» **Short problem 1**: Show the exact text of the selected text starting from "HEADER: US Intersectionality" and stopping at the end of "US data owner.".
» **Short problem 2**: Continue the selected text from where it stops.

----- Selected text -----

US Intersectionality Policies Translate to A Global Power Struggle to Control Pricing of Harmonized Data

NEWS AGENCY ADVISORY  

FOR IMMEDIATE RELEASE 
ATTN: Opinion Editorial News Editors, News Managers 

HEADER: US Intersectionality Policies Translate to A Global Power Struggle to Control Pricing of
Harmonized Data [for Multinational Currency Exchanges vs. US Data Privacy Interests]

SUB HEADER: US citizens have something in common with suppressed populations in India and China. They are locked out of pricing or managing the license of their personal data collected by multinational tech monopolies. BRICS nations may devalue their citizens’ identity-as-currency. Hierarchy value of race and ability information is core to intersectionality policy doctrine. BRICS identity currency valuations should not determine price controls of US data by US citizens, acting as data owners, using intersectionality doctrine as rule. The doctrine has no appointed US monetary authority and no agreement for its use metric by the US data owner. 

DEFINITIONS: Identity, more generally known as marketing demographics, are synonymous in use here.

Identity parameters used for monetary exchange rates as BRICS currency are valued based on party affiliation, race, ability, profession, age, class, gender, etc.

WHERE: Data governance impacts the legal interpretation of ownership and identity exchange based on where US information is processed.  For instance, privacy law and biometric governance changes based on which nation is processing or storing American information. If US information is gathered using foreign (CCP, EU, UK, India) technologies or SAAS it may be processed underneath their version of privacy, biometric and technology law.

----- Data segment -----

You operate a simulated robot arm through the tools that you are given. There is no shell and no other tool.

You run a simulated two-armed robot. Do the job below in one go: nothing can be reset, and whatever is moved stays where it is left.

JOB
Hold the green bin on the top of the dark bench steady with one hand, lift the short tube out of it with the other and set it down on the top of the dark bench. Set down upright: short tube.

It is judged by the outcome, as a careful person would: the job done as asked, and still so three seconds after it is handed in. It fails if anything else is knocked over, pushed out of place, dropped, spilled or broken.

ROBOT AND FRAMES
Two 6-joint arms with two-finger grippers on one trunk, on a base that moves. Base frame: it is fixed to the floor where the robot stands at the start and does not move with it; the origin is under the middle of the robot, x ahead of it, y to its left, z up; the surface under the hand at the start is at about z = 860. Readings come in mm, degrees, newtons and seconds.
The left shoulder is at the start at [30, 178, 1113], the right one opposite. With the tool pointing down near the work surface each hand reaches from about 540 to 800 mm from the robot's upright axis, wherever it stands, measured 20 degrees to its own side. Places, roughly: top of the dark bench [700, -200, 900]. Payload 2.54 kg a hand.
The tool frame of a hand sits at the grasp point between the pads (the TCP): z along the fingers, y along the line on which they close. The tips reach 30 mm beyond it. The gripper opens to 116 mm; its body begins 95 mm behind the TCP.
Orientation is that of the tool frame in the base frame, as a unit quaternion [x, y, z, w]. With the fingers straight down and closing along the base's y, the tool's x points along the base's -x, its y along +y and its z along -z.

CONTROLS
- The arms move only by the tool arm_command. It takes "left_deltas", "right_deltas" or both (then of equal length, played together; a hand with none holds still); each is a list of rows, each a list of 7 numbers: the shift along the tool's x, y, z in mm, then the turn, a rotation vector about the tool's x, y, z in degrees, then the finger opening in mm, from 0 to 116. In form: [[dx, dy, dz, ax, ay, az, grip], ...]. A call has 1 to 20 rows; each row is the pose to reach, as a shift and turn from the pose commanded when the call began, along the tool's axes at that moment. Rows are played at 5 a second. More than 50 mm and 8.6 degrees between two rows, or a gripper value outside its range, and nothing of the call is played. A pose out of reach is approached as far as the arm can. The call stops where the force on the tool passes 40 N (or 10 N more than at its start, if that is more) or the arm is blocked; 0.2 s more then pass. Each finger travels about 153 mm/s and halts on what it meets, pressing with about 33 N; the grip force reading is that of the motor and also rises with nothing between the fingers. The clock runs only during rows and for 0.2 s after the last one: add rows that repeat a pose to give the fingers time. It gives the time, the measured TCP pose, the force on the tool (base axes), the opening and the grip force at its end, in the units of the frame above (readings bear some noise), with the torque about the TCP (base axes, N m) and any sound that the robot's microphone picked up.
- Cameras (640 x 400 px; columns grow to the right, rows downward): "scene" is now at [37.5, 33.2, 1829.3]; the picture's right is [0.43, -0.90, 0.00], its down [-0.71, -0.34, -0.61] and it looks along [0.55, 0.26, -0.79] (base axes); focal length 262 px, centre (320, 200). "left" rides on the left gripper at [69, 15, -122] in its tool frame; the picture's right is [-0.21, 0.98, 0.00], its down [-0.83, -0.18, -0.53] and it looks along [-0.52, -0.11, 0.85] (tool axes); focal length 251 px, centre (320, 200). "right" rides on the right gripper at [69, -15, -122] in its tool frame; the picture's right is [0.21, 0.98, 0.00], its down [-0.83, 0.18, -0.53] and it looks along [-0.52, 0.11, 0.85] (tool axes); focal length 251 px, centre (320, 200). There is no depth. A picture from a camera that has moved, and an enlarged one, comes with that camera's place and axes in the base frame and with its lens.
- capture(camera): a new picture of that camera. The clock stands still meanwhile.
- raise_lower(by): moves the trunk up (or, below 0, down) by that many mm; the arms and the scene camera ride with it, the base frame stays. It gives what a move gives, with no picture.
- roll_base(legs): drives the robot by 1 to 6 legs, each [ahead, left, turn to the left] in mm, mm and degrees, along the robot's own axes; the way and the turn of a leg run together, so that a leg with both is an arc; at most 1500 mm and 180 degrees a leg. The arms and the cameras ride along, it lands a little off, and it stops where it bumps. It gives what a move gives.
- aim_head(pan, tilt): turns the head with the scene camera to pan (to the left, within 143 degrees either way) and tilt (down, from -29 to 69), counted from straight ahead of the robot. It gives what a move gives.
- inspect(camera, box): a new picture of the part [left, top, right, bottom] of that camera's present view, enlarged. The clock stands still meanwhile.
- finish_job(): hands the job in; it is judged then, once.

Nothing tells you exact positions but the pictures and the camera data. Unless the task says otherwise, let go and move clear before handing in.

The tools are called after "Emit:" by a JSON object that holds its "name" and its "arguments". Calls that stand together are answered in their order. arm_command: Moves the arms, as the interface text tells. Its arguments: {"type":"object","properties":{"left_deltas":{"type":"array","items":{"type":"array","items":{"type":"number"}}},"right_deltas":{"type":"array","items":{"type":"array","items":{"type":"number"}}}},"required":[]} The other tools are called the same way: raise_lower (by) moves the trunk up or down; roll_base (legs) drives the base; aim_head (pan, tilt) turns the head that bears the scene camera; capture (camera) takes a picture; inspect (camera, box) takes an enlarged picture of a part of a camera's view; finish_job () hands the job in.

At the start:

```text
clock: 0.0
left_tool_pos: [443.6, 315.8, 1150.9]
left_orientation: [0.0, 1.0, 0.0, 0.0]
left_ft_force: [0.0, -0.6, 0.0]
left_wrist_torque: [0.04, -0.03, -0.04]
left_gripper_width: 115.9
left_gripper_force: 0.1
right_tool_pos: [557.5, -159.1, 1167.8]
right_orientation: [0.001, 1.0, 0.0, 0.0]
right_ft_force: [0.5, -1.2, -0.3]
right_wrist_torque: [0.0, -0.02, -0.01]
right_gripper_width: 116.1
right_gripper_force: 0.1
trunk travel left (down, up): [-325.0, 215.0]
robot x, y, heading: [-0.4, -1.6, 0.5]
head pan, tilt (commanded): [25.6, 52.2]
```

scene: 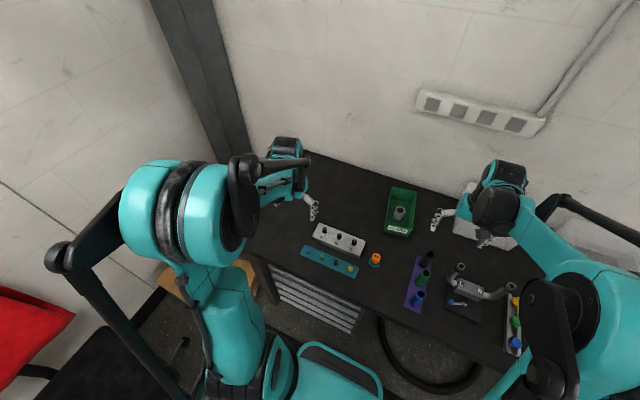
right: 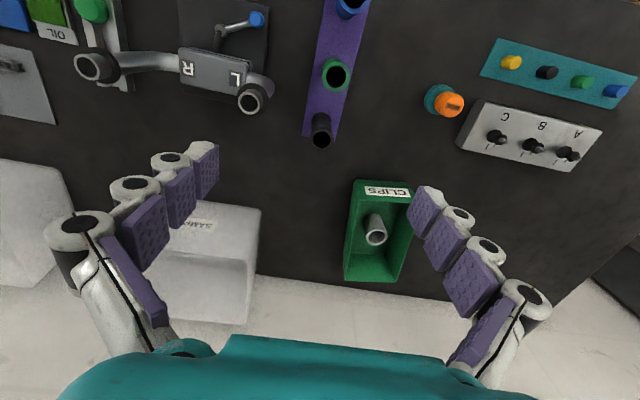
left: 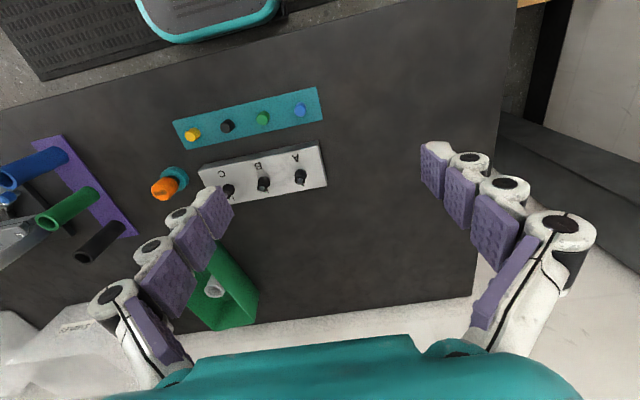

-----

» **Reply 1**:
HEADER: US Intersectionality Policies Translate to A Global Power Struggle to Control Pricing of
Harmonized Data [for Multinational Currency Exchanges vs. US Data Privacy Interests]

SUB HEADER: US citizens have something in common with suppressed populations in India and China. They are locked out of pricing or managing the license of their personal data collected by multinational tech monopolies. BRICS nations may devalue their citizens’ identity-as-currency. Hierarchy value of race and ability information is core to intersectionality policy doctrine. BRICS identity currency valuations should not determine price controls of US data by US citizens, acting as data owners, using intersectionality doctrine as rule. The doctrine has no appointed US monetary authority and no agreement for its use metric by the US data owner.

» **Reply 2**:
WHAT: Intersectionality cultural policies are being advanced in US civic dialects nationwide. North American pluralism is not a new idea. Intersectionality is new for its ability to distill discriminatory values to US pluralism into Excel formulaic functions. This articulates monetized data subdivisions for an inextricably diverse melting pot. Intersectionality policies are not necessarily for the United States, so much as they are for Asia where institutional racism has been entrenched for millennia to control economic values attributed to identity; which now includes the biometric and health profile data of underage children in the US.  

WHO: China, India and financial technology associates with BRICS currency interests are introducing monetary hierarchy to administrate value interpretations of American pluralism.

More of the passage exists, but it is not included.